於是立刻帶朱逢博做了手術,康復後便帶著她練習西洋演唱的發音和氣息。
在丈夫的幫助下,朱逢博終於掌握了最正確的氣息和發音。
從此再也沒有傷到過嗓子。
外界都說他們是樂壇伉儷,是樂壇人人羨慕的夫妻。
可惜施鴻鄂沒能陪伴朱逢博到最後。
那年,施鴻鄂患上了心臟病,需要做“心臟搭橋手術”。
令人心酸的是,兩位樂壇舉足輕重的人,卻拿不出一萬多元的手術費。
原來他們雖然演出很多,卻因為是單位領導沒有演出費。
而且平常錄專輯的錢,也都交給了單位。

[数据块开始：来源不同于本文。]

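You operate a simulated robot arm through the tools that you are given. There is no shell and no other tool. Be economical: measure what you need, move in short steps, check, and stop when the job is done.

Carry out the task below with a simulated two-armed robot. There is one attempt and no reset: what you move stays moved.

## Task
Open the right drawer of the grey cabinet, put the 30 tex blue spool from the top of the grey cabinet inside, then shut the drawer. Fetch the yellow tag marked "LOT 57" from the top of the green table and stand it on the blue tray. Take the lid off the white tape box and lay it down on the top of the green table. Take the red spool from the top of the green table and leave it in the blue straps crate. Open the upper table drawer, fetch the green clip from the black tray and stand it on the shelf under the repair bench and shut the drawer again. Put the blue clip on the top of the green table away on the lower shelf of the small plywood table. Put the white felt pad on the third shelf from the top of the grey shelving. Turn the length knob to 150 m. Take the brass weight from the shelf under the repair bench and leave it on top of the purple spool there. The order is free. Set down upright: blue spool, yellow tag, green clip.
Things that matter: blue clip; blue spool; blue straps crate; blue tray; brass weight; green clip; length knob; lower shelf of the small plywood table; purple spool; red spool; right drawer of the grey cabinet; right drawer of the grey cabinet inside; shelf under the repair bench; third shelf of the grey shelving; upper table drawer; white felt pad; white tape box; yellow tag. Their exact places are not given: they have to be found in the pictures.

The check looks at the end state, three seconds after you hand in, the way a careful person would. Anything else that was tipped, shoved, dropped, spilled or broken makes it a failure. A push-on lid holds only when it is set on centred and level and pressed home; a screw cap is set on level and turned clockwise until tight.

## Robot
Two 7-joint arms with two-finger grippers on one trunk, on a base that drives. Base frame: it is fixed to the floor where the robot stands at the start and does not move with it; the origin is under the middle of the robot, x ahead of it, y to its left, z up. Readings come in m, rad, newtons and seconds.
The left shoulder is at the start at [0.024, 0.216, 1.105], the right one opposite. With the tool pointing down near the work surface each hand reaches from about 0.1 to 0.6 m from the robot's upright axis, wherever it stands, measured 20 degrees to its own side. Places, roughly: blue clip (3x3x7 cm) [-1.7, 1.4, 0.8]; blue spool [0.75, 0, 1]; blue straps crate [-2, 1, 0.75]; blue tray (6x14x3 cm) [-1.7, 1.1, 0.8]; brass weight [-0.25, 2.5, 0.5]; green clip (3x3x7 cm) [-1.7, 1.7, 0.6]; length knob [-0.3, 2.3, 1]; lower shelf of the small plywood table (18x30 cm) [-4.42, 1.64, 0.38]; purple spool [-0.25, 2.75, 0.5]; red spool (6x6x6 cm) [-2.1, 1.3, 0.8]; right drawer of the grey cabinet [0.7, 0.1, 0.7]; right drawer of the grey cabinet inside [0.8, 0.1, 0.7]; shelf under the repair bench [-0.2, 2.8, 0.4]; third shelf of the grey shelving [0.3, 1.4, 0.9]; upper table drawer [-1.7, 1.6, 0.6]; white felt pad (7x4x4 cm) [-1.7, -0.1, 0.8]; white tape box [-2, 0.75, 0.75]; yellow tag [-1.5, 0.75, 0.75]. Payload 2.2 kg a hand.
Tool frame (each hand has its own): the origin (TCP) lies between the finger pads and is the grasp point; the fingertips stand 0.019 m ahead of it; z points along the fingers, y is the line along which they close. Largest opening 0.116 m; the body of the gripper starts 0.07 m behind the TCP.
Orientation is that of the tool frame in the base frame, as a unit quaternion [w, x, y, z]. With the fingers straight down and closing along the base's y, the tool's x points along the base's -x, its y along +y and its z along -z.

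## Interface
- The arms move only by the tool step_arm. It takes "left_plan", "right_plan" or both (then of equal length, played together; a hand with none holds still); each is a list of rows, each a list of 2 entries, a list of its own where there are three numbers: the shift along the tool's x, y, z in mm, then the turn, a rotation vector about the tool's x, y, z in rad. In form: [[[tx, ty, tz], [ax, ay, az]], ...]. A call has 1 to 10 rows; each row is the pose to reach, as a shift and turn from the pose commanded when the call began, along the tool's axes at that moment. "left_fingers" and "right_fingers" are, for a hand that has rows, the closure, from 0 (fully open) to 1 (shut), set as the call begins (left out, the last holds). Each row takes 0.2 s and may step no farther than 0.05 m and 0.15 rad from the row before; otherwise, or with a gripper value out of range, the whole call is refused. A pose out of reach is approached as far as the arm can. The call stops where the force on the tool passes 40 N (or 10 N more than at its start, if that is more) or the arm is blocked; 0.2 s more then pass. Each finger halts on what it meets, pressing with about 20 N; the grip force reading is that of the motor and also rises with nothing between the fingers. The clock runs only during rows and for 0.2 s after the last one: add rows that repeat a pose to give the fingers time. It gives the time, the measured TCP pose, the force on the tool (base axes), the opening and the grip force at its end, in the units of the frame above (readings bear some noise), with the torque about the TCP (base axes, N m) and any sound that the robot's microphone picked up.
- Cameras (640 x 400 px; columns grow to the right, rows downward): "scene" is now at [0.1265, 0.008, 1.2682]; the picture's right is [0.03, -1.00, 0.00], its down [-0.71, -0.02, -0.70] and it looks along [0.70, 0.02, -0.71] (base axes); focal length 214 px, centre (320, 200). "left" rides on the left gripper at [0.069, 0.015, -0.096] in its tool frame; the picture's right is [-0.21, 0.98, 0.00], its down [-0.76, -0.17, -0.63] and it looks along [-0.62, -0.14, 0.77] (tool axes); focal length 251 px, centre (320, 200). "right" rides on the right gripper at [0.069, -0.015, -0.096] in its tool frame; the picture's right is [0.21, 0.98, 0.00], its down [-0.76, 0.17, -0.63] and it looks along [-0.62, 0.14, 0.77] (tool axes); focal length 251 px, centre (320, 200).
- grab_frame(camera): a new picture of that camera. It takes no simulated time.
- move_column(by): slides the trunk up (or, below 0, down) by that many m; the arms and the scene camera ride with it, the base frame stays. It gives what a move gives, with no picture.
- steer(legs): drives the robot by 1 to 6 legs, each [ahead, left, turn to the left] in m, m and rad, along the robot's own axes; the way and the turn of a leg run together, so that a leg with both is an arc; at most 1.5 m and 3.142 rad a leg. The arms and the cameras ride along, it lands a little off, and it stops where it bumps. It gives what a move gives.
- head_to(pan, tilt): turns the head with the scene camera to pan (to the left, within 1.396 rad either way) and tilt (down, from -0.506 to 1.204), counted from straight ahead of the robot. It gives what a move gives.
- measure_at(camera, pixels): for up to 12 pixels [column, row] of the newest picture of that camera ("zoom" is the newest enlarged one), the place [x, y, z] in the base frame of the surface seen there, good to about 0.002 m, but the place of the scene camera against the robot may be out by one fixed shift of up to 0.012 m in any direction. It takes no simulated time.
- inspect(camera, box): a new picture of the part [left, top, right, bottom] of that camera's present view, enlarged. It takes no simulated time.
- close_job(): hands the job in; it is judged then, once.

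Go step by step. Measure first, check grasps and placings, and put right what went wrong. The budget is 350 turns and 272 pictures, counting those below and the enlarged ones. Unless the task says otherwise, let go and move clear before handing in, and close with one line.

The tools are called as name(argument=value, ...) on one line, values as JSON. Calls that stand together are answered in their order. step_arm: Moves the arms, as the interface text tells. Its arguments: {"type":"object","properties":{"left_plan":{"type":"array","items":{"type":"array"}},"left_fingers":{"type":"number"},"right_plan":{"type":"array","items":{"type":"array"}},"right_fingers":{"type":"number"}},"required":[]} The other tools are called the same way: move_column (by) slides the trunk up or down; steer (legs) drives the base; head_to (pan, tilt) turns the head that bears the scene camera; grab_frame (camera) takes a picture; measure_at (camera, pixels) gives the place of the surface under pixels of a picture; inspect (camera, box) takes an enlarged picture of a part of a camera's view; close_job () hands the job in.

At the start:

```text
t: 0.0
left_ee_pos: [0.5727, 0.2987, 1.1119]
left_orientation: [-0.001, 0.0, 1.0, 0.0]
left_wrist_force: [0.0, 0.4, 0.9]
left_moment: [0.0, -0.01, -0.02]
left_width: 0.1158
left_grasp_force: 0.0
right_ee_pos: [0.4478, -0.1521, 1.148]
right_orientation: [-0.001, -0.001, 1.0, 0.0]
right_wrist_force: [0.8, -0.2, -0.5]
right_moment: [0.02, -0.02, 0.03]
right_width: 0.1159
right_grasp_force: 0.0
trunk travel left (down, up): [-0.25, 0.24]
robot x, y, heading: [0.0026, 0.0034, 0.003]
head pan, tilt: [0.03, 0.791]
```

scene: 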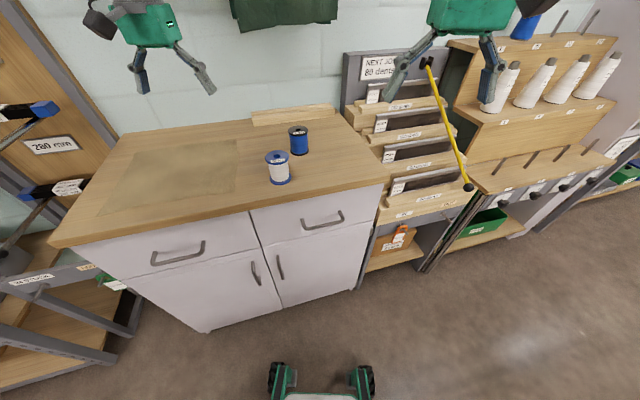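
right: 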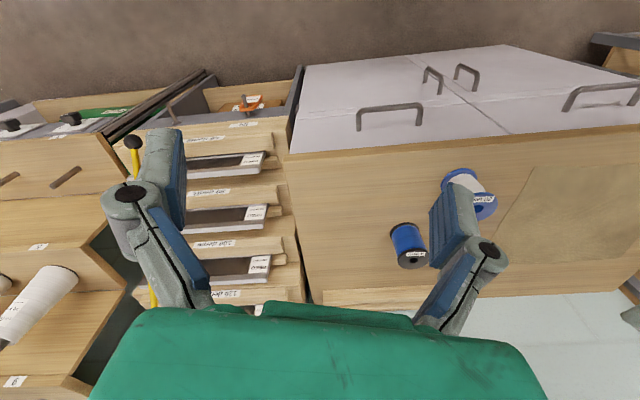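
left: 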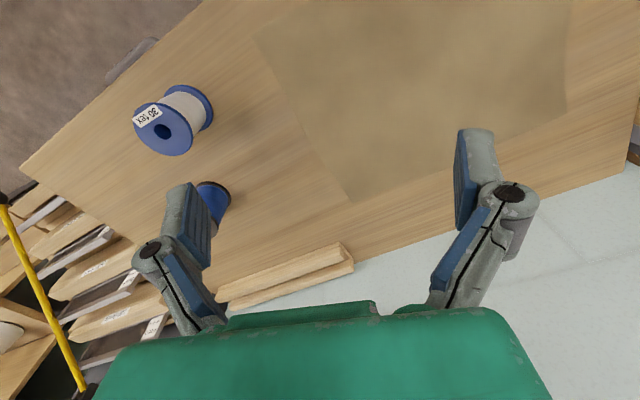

日子一直過得緊巴巴。
所以在丈夫要做手術的時候,家中全部積蓄只有6000多。
無奈她只能借錢給丈夫做完了手術。
手術後,她推掉了一些演出,專心在家中照顧丈夫。
可惜丈夫沒能堅持到底。
2008年的3月11日,丈夫在家中說自己不舒服。
朱逢博不敢耽誤趕緊送他去醫院。
還未等她叫車,丈夫就倒在沙發上永遠的離開了這個世界,享年74歲。
丈夫離去後,朱逢博悲痛欲絕,她根本無法接受丈夫不在身邊的事實。
為了能夠守著丈夫,她在葬禮辦完後,沒有下葬骨灰。
而是在臥室中擺放了一張臺案。
上面擺放著的是丈夫的照片,還有丈夫的骨灰盒。
她還貼心的在周圍擺放上了丈夫生前的唱片。
如今丈夫的骨灰在她的臥室,已經擺放了14年。
每日只要朱逢博在家,她就會對著丈夫和骨灰盒說上幾句話。
彷彿丈夫還在身邊,有時候也會說起自己與丈夫的回憶。
明明是笑著說的,卻總是流下眼淚。
她也經常在家中聽丈夫的唱片,看丈夫寫的聲樂筆記。
太過思念丈夫,就會彈彈鋼琴,唱丈夫生前最喜歡的曲子。
她還會給孫女講述自己與丈夫的愛情故事。
有時候孫女會說:奶奶你可真前衛,主動追爺爺。
聽到這句話,朱逢博會笑,然後說:我不追,爺爺就跟別人走了。
她與丈夫的愛情,永遠埋在心裡。
小結:
如今朱逢博老師已經85歲了。
她很少外出演唱,總是在家侍弄花花草草。
偶爾和臺案上的丈夫說說話,日子悠然自得。
但無論她多大的年紀,她在歌壇的位置,都是永久不變的。
而她的故事也令人感動,當我寫完這個故事的時候,眼中有淚心中有疼。
但更多的是對朱逢博老師的敬佩。
幾十年如一日的熱愛演唱,也同樣的熱愛丈夫。
是多麼難得的事情啊。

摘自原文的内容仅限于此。